The history of the labor movement is a long bloody one. It was common place for local authorities and "special policemen" would beat or run out of town anyone looking for a job. Lynchings of union activists were far too common place, like that of Wesley Everest
The hall was raided; the Wobblies defended their hall, and two legionnaires were killed. When Wesley Everest who was was armed and inside the IWW hall tried to make his escape, he shot two of the men who were pursuing him. Now there were four legionnaires dead. The need to exact instant retribution overcame the survivors; Everest was captured and almost hanged before he was taken to jail. That night the power was cut off in Centralia and Everest was taken from the jail there to a bridge over the Chehalis River and hanged.

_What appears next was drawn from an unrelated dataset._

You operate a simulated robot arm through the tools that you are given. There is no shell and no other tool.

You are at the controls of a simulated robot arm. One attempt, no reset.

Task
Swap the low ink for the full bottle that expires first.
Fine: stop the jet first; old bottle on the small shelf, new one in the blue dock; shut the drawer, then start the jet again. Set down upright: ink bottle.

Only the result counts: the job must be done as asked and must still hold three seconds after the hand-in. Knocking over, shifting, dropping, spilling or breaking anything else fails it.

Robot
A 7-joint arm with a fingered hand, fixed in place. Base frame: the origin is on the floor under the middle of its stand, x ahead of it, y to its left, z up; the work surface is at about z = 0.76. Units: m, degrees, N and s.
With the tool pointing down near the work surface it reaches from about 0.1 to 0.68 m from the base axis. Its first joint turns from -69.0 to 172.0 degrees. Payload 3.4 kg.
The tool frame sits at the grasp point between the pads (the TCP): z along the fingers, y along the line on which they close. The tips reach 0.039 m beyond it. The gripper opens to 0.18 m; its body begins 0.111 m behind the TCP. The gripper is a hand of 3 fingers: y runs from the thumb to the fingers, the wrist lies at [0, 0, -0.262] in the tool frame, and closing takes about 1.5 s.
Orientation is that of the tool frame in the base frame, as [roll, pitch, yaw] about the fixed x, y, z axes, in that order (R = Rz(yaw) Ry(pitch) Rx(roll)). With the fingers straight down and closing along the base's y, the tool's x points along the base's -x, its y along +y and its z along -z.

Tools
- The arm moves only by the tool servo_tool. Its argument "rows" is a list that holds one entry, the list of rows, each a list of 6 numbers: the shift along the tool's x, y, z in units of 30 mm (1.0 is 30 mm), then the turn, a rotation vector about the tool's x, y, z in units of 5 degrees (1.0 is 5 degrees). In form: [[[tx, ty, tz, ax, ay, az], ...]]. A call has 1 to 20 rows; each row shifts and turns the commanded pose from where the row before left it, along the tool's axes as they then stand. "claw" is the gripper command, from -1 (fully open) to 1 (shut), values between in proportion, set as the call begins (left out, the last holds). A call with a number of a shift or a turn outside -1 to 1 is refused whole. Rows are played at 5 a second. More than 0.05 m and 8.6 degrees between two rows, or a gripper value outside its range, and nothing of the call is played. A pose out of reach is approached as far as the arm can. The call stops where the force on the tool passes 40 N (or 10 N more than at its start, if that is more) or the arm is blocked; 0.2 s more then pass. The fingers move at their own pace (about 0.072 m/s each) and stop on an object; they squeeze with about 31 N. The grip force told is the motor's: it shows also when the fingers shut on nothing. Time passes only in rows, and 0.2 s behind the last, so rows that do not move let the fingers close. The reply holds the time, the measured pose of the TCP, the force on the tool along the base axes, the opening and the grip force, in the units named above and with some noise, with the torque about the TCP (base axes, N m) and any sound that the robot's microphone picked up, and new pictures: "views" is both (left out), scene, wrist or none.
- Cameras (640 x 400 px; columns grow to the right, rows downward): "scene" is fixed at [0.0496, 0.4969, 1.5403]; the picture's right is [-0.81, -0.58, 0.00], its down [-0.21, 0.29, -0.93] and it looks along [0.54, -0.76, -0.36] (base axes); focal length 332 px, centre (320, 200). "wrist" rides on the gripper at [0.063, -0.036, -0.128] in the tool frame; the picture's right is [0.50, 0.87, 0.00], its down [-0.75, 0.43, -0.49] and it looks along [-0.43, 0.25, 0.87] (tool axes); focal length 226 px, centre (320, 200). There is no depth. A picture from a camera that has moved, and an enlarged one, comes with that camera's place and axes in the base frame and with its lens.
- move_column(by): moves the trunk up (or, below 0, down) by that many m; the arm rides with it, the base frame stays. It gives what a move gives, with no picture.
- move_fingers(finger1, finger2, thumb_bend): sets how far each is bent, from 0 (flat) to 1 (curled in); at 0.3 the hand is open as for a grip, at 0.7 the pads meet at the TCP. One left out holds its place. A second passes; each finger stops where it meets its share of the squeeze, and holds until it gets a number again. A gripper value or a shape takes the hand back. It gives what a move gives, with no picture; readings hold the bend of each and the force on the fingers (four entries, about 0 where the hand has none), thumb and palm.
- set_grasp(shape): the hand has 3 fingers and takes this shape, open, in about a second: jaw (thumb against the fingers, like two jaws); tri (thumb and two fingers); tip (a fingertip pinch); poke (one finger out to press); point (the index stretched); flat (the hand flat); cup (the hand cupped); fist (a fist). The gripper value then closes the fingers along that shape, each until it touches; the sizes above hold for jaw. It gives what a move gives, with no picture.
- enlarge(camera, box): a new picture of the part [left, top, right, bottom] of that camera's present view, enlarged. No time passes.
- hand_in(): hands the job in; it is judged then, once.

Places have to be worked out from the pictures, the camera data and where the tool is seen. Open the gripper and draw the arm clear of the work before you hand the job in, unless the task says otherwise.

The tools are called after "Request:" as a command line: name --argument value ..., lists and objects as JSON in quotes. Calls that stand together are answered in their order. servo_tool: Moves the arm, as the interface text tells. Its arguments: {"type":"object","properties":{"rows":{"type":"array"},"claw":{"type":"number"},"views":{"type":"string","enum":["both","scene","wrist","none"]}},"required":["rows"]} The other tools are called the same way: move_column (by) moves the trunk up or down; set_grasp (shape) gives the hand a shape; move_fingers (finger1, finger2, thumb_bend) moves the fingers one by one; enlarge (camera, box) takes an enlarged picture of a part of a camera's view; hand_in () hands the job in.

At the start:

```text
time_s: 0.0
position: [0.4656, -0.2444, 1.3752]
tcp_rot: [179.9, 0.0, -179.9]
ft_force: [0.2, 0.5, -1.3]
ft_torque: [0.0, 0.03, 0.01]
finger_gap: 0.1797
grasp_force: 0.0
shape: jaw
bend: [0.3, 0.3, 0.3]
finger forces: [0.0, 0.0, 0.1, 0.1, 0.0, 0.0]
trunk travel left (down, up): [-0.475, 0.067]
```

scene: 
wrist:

The article fails to tell you how American Legion members beat, tortured and mutilated Mr. Everest before finally hanging him.
I read stories like that of Wesley Everest and Harry Bridges and I think of Dr. King. That all three of these men spoke of the American condition and asked the question, why?
They each took a stand, never backing down, despite the odds, death threats, deportations, beatings, jailings, need I go on?
These men knew what solidarity meant; they lived it, breathed it; they embodied it.
Today, as I remember Dr. King, I also remember that we are all in this together, that
the poorest people in our country today, on the whole, are working every day. But they are earning wages so low that they cannot begin to function in the mainstream of the economic life of our nation. We have thousands and thousands of people working on full-time jobs, with part-time incomes.
Long live Harry Bridges, Wesley Everest, Dr. Martin Luther King jr. and so many many more.
These quotes and other Dr. King quotes are availablehere.
I'm about to board a union airline right now, so if I don't respond, give me a few hours, I will.